Statistische Prognose ist ein höchst kontraintuitives Feld. Und die meisten Annahmen, die auf den ersten Blick intuitiv erscheinen mögen, erweisen sich als völlig falsch. In diesem Beitrag stellen wir eine kurze Liste der schlimmsten Übeltäter unter all den statistischen Merkwürdigkeiten zusammen, die das tägliche Geschäft von Lokad ausmachen.

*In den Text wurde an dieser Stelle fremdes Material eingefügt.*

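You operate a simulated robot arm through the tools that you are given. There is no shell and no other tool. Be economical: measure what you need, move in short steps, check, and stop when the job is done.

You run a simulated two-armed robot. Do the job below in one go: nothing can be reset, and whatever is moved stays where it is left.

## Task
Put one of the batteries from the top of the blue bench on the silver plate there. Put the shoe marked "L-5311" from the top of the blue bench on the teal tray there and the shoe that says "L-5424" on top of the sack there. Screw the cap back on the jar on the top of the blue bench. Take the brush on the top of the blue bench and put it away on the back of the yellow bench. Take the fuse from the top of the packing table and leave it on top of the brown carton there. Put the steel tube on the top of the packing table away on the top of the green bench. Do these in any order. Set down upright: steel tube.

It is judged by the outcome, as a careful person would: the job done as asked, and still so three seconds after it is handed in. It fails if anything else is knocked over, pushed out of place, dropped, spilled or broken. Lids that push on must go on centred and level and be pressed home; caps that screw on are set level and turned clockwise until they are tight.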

1. Fortschrittliche Prognosesysteme lernen NICHT aus ihren Fehlern

Prognosesysteme aktualisieren ihre Vorhersagen in der Regel täglich oder wöchentlich. Jedes Mal, wenn eine neue Charge von Vorhersagen erstellt wird, hat ein Prognosesystem die Möglichkeit, seine älteren Vorhersagen mit den neu erworbenen Daten zu vergleichen und möglicherweise daraus zu lernen. Daher wäre es sehr vernünftig anzunehmen, dass jedes Prognosesystem aus seinen Fehlern lernt, so wie es ein menschlicher Experte tun würde. Dies ist jedoch nicht der Fall. Ein fortschrittliches Prognosesystem wird NICHT versuchen, aus seinen Fehlern zu lernen. Tatsächlich gibt es bessere Methoden, nämlich backtesting, die eine überlegene statistische Leistung bieten. Beim Backtesting stellt sich das System bei jeder erzeugten Vorhersage der gesamten verfügbaren Historie gegenüber und nicht nur dem neuesten Datenzuwachs.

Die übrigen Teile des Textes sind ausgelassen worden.